### Work instructions
Reproduce this listing in full. Format the lines as a JSON array of strings and drop empty lines.

### Supplied material
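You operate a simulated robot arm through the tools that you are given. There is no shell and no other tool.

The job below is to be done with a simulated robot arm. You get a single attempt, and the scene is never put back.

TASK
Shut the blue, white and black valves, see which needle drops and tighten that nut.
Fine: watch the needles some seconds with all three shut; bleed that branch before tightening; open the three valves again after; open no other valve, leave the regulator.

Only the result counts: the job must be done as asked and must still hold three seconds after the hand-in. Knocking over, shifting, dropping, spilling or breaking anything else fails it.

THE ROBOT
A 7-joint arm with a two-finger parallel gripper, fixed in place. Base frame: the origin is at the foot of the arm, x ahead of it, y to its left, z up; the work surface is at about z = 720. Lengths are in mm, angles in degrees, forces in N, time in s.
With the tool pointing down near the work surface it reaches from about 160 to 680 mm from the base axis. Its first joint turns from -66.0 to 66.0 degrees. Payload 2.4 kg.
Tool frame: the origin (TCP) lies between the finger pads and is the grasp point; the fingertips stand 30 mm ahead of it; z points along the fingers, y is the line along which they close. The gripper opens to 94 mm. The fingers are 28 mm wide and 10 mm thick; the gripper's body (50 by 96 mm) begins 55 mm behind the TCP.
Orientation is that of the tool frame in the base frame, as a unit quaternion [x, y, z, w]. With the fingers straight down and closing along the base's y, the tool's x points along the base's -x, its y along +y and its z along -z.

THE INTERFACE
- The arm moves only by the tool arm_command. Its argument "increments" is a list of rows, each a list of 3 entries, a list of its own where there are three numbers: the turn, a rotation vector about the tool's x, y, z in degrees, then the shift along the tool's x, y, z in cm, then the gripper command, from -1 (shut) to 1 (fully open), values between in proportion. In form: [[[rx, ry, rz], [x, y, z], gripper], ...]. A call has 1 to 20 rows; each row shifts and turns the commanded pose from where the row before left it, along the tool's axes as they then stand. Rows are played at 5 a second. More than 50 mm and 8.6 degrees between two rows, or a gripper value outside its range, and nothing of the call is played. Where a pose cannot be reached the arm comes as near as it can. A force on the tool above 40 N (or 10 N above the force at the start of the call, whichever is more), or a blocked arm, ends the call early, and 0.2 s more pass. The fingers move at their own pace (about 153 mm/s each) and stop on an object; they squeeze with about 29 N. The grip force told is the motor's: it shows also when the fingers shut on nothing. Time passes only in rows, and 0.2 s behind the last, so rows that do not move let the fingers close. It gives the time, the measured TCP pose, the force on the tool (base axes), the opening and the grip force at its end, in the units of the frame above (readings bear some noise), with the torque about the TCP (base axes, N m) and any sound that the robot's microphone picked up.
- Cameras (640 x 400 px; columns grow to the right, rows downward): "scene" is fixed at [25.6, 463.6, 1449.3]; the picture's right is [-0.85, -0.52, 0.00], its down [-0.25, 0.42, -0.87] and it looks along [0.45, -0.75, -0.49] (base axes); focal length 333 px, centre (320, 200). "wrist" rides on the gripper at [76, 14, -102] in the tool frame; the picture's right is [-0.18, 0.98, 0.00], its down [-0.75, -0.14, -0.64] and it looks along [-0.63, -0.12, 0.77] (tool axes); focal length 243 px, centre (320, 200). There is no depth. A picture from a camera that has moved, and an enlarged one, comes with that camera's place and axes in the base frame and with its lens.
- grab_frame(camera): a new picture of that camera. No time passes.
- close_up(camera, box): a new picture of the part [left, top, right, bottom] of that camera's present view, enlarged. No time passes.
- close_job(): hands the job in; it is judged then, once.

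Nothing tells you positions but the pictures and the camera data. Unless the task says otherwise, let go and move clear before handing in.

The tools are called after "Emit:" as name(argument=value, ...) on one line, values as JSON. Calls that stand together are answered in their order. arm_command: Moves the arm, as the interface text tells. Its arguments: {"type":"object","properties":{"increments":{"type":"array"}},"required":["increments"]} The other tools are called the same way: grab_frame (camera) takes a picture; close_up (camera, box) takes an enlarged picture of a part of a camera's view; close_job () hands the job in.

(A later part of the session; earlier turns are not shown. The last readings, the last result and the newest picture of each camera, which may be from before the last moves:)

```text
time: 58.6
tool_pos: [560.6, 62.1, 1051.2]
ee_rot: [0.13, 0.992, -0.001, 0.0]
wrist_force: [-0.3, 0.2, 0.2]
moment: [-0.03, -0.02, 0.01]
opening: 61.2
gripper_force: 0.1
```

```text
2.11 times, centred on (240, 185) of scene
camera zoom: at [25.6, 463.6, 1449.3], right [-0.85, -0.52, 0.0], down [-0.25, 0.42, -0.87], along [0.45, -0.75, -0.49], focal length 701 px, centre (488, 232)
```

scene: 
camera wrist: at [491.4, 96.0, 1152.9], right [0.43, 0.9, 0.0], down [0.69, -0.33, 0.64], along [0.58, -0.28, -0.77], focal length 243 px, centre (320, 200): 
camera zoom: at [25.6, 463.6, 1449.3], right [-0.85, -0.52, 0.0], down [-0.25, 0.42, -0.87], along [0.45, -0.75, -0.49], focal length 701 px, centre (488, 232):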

### Output below
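[
  "You operate a simulated robot arm through the tools that you are given. There is no shell and no other tool.",
  "The job below is to be done with a simulated robot arm. You get a single attempt, and the scene is never put back.",
  "TASK",
  "Shut the blue, white and black valves, see which needle drops and tighten that nut.",
  "Fine: watch the needles some seconds with all three shut; bleed that branch before tightening; open the three valves again after; open no other valve, leave the regulator.",
  "Only the result counts: the job must be done as asked and must still hold three seconds after the hand-in. Knocking over, shifting, dropping, spilling or breaking anything else fails it.",
  "THE ROBOT",
  "A 7-joint arm with a two-finger parallel gripper, fixed in place. Base frame: the origin is at the foot of the arm, x ahead of it, y to its left, z up; the work surface is at about z = 720. Lengths are in mm, angles in degrees, forces in N, time in s.",
  "With the tool pointing down near the work surface it reaches from about 160 to 680 mm from the base axis. Its first joint turns from -66.0 to 66.0 degrees. Payload 2.4 kg.",
  "Tool frame: the origin (TCP) lies between the finger pads and is the grasp point; the fingertips stand 30 mm ahead of it; z points along the fingers, y is the line along which they close. The gripper opens to 94 mm. The fingers are 28 mm wide and 10 mm thick; the gripper's body (50 by 96 mm) begins 55 mm behind the TCP.",
  "Orientation is that of the tool frame in the base frame, as a unit quaternion [x, y, z, w]. With the fingers straight down and closing along the base's y, the tool's x points along the base's -x, its y along +y and its z along -z.",
  "THE INTERFACE",
  "- The arm moves only by the tool arm_command. Its argument \"increments\" is a list of rows, each a list of 3 entries, a list of its own where there are three numbers: the turn, a rotation vector about the tool's x, y, z in degrees, then the shift along the tool's x, y, z in cm, then the gripper command, from -1 (shut) to 1 (fully open), values between in proportion. In form: [[[rx, ry, rz], [x, y, z], gripper], ...]. A call has 1 to 20 rows; each row shifts and turns the commanded pose from where the row before left it, along the tool's axes as they then stand. Rows are played at 5 a second. More than 50 mm and 8.6 degrees between two rows, or a gripper value outside its range, and nothing of the call is played. Where a pose cannot be reached the arm comes as near as it can. A force on the tool above 40 N (or 10 N above the force at the start of the call, whichever is more), or a blocked arm, ends the call early, and 0.2 s more pass. The fingers move at their own pace (about 153 mm/s each) and stop on an object; they squeeze with about 29 N. The grip force told is the motor's: it shows also when the fingers shut on nothing. Time passes only in rows, and 0.2 s behind the last, so rows that do not move let the fingers close. It gives the time, the measured TCP pose, the force on the tool (base axes), the opening and the grip force at its end, in the units of the frame above (readings bear some noise), with the torque about the TCP (base axes, N m) and any sound that the robot's microphone picked up.",
  "- Cameras (640 x 400 px; columns grow to the right, rows downward): \"scene\" is fixed at [25.6, 463.6, 1449.3]; the picture's right is [-0.85, -0.52, 0.00], its down [-0.25, 0.42, -0.87] and it looks along [0.45, -0.75, -0.49] (base axes); focal length 333 px, centre (320, 200). \"wrist\" rides on the gripper at [76, 14, -102] in the tool frame; the picture's right is [-0.18, 0.98, 0.00], its down [-0.75, -0.14, -0.64] and it looks along [-0.63, -0.12, 0.77] (tool axes); focal length 243 px, centre (320, 200). There is no depth. A picture from a camera that has moved, and an enlarged one, comes with that camera's place and axes in the base frame and with its lens.",
  "- grab_frame(camera): a new picture of that camera. No time passes.",
  "- close_up(camera, box): a new picture of the part [left, top, right, bottom] of that camera's present view, enlarged. No time passes.",
  "- close_job(): hands the job in; it is judged then, once.",
  "Nothing tells you positions but the pictures and the camera data. Unless the task says otherwise, let go and move clear before handing in.",
  "The tools are called after \"Emit:\" as name(argument=value, ...) on one line, values as JSON. Calls that stand together are answered in their order. arm_command: Moves the arm, as the interface text tells. Its arguments: {\"type\":\"object\",\"properties\":{\"increments\":{\"type\":\"array\"}},\"required\":[\"increments\"]} The other tools are called the same way: grab_frame (camera) takes a picture; close_up (camera, box) takes an enlarged picture of a part of a camera's view; close_job () hands the job in.",
  "(A later part of the session; earlier turns are not shown. The last readings, the last result and the newest picture of each camera, which may be from before the last moves:)",
  "```text",
  "time: 58.6",
  "tool_pos: [560.6, 62.1, 1051.2]",
  "ee_rot: [0.13, 0.992, -0.001, 0.0]",
  "wrist_force: [-0.3, 0.2, 0.2]",
  "moment: [-0.03, -0.02, 0.01]",
  "opening: 61.2",
  "gripper_force: 0.1",
  "```",
  "```text",
  "2.11 times, centred on (240, 185) of scene",
  "camera zoom: at [25.6, 463.6, 1449.3], right [-0.85, -0.52, 0.0], down [-0.25, 0.42, -0.87], along [0.45, -0.75, -0.49], focal length 701 px, centre (488, 232)",
  "```",
  "scene: ",
  "camera wrist: at [491.4, 96.0, 1152.9], right [0.43, 0.9, 0.0], down [0.69, -0.33, 0.64], along [0.58, -0.28, -0.77], focal length 243 px, centre (320, 200): ",
  "camera zoom: at [25.6, 463.6, 1449.3], right [-0.85, -0.52, 0.0], down [-0.25, 0.42, -0.87], along [0.45, -0.75, -0.49], focal length 701 px, centre (488, 232):"
]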